"One sometimes saw such an old woman sitting on a talus"
A special friend of mine among the peasants was dear old Keransiflan, the lodge-keeper. I was fond of joining him while he tended the road in front of the lodge-gates and sitting on his wheelbarrow with him to talk to him while he ate his midday meal. This consisted of a huge slice of black bread thickly spread with butter, and it seemed to me that no bread and butter had ever looked so good.
One day he must have seen how much I longed for it, for he said, holding out the slice, "Demoiselle, en veux-tu?" I did not need to be asked twice, and can still see the great semicircle that I bit into the slice, and I was happily munching when maman appeared at the lodge-gates. She was very much displeased, and mainly that I should be devouring poor Keransiflan's luncheon, and she rated me so soundly that the kind old man interceded for me, saying, "Notre maîtresse, c'est moi qui lui l'ai donné." I think that maman must have seen that it gave him great pleasure to share his bread with me; at all events, Keransiflan and I, sitting on our wheelbarrow, were allowed to go on eating in peace.
But the peasants were a hard, harsh race and pitiless in their dealings toward one another. Their treatment of their old people was terrible. If an old mother, past work, had no money, she was ruthlessly turned out to beg. One sometimes saw such an old woman sitting on a talus, her pitiful bundle of rags beside her, helpless and stupefied. I remember a story that was told me by one of my servants about such an old woman that she had known. She had four hundred francs, and was cared for in the family of one son until it was spent, when she was turned out. Another son more kindly took her in; but his wife was a hard woman, and though she finally consented to accept the useless old mother into the household, she grudged every sou spent upon her. Thus, though the only two joys remaining her in life were snuff and coffee, only two sous a week was allowed her for tobacco, and as for coffee, she was given never a drop. When she was dying she told the servant from whom I had the story that what made her suffer most had been to sit by in the morning and smell the delicious odor of the coffee as the others drank it.

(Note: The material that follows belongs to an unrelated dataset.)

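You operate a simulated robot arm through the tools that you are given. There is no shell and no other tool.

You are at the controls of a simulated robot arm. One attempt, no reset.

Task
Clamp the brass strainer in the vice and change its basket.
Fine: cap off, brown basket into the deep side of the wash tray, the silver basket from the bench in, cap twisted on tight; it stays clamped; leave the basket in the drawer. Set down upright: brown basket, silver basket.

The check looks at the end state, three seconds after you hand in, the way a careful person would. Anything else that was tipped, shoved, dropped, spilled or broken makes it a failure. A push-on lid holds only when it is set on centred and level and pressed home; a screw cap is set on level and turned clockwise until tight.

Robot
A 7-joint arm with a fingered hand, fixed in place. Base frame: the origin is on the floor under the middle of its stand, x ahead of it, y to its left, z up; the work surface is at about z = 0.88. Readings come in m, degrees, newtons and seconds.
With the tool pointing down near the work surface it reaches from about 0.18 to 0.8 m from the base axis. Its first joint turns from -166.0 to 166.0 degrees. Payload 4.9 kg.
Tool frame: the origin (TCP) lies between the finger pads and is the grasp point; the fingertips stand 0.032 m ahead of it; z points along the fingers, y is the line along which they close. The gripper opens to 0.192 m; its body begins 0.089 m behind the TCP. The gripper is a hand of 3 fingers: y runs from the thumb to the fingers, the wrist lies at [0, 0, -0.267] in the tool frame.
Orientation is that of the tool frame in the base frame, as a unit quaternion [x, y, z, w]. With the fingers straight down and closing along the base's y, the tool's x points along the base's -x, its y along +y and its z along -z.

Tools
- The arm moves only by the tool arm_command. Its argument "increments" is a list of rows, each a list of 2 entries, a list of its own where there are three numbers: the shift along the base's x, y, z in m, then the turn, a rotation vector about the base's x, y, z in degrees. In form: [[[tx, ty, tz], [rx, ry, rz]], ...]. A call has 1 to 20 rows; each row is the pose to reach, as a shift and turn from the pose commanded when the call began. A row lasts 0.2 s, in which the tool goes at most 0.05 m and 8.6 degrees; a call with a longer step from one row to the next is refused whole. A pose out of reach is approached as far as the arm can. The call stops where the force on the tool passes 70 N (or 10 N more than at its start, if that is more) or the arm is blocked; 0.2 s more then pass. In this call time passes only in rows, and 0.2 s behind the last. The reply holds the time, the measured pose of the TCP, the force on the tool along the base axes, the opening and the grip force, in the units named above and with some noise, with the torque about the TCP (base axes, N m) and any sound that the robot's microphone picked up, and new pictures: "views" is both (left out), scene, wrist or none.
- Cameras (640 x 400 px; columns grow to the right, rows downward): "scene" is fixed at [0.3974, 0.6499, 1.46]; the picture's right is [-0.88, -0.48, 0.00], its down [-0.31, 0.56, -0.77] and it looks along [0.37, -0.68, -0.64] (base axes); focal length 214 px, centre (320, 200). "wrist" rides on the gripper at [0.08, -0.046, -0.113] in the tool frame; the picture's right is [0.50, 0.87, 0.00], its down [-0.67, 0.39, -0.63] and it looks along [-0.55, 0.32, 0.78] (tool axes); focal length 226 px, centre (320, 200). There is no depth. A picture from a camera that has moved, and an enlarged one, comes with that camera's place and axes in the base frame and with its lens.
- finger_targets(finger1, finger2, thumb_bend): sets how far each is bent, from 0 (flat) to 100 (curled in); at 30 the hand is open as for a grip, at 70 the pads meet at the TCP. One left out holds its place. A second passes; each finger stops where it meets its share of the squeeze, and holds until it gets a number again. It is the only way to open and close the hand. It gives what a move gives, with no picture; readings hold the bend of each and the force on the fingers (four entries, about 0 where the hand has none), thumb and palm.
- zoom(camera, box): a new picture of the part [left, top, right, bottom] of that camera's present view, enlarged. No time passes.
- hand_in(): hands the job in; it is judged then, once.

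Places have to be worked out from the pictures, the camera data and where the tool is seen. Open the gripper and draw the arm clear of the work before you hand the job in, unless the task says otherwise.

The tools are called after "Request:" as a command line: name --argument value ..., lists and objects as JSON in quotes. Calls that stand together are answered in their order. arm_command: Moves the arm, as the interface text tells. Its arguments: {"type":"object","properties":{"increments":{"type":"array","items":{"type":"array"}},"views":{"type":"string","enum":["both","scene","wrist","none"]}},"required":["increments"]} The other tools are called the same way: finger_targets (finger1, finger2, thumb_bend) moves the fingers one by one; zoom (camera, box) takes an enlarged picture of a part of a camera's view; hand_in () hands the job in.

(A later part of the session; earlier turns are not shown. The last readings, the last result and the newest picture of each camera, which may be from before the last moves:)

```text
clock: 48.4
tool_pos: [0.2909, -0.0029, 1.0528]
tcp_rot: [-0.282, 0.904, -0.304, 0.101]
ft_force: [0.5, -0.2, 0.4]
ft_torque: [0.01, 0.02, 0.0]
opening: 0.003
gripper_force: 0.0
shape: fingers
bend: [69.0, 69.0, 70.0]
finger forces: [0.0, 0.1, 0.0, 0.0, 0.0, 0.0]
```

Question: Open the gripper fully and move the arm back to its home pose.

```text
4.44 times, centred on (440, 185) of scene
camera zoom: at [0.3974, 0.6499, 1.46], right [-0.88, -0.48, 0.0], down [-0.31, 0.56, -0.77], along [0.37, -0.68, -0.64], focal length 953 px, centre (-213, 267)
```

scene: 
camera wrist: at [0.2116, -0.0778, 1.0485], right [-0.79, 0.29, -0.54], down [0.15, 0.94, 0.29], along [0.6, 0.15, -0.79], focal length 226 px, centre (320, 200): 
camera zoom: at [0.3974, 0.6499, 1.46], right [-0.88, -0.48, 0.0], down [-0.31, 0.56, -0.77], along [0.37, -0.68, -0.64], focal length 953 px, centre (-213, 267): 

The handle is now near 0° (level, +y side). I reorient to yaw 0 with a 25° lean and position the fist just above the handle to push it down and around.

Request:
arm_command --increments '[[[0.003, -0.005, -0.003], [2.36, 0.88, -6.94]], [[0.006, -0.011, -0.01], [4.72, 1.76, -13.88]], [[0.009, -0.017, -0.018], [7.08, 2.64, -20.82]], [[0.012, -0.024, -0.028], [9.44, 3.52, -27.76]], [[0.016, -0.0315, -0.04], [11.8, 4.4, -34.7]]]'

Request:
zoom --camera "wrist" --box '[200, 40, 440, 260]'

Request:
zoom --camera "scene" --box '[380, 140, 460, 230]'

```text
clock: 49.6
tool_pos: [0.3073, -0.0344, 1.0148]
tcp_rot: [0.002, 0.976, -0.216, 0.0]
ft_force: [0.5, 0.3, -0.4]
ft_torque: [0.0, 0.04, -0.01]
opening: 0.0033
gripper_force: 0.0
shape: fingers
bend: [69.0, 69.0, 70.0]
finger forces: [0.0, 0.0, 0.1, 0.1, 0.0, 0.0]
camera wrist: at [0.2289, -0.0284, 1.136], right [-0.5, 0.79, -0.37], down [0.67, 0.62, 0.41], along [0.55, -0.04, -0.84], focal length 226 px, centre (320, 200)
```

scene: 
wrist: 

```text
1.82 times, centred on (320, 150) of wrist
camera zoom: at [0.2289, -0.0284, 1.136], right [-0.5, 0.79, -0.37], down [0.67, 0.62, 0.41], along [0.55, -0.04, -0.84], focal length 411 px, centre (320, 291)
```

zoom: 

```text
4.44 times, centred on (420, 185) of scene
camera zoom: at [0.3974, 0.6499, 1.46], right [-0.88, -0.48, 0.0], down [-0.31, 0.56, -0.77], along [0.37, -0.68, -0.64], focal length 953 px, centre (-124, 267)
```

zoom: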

This has always seemed to me a heart-piercing story. All the Breton women smoked, by the way, and pipes, and in a curious fashion; for the bowl was turned downward, though why, I do not know.
CHAPTER X
THE PARDON AT FOLGOAT
I was taken while I was a child at Loch-ar-Brugg to the famous Pardon de Folgoat, to which people came from all Brittany. In Folgoat was the summer residence of Anne de Bretagne, and in the vast hall of the château she had held her audiences. The château is now the presbytery, and is opposite the church, of which there is a legend. A poor child, Yann Salacin, who was devoid of reason, spent hours every day before the altar of the Virgin, which he decorated with the wild flowers that he gathered in the fields, and wandered in the forest, swinging on the branches of the trees, always singing Ave Maria, the only words he was ever heard to pronounce. He begged for food from door to door and slept in the barns. The peasants became impatient with him and began to whisper that he was possessed of an evil spirit, and at last they drove him out of the village. The curé, who was a good man, missed him in the church, sought vainly for him, and at last heard what had happened. He was filled with indignation, and told the peasants that they had committed a crime. Then he set out to look for poor Yann, and found him at last in a distant forest, dead with hunger. He brought the body back to Folgoat and buried it near the church, and one day he saw that a tall white lily had grown up from the grave; when he opened the grave he found that the lily sprang from the lips of the little innocent, and on the petals of the flower one could read in letters of gold Ave Maria. This legend is believed in all Brittany, and a stained-glass window in the church tells the story.
Behind the church is the Well of Love, so called because not a day passes that lovers do not come to test their fate by trying to float pins upon the surface of the water. If the pins float, all promises well, and they go away happy. Astute ones slightly grease the pins, and thus aid destiny.
But to return to the pardon. I remember that on this occasion an old cook in the family had permission to start two or three days before the pardon, so that she might go all the way on her knees, and during those days one met many such devout pilgrims making their way on their knees along the dusty roads. Some of them came from far distances. We children were called before dawn on the August morning, and it was a sleepy, half-bewildered dressing by candle-light. As a closed carriage made me sick, I was put into the coupé with papa and maman. Eliane, Ernest, their nurses, and all the other servants, followed in a sort of omnibus, and behind them came all the horses, trotting gaily along the road to share in the blessings of this great day of the Assumption of the Virgin. The horses of Brittany, it will be conceded, are a specially favored race. Although I was in the coupé and had all the freshness of the early air to invigorate me, I remember of the journey from Loch-ar-Brugg to Folgoat only that I was deplorably sick, and the greatest inconvenience to my parents. Fortunately, I was restored the moment I set my feet upon the ground.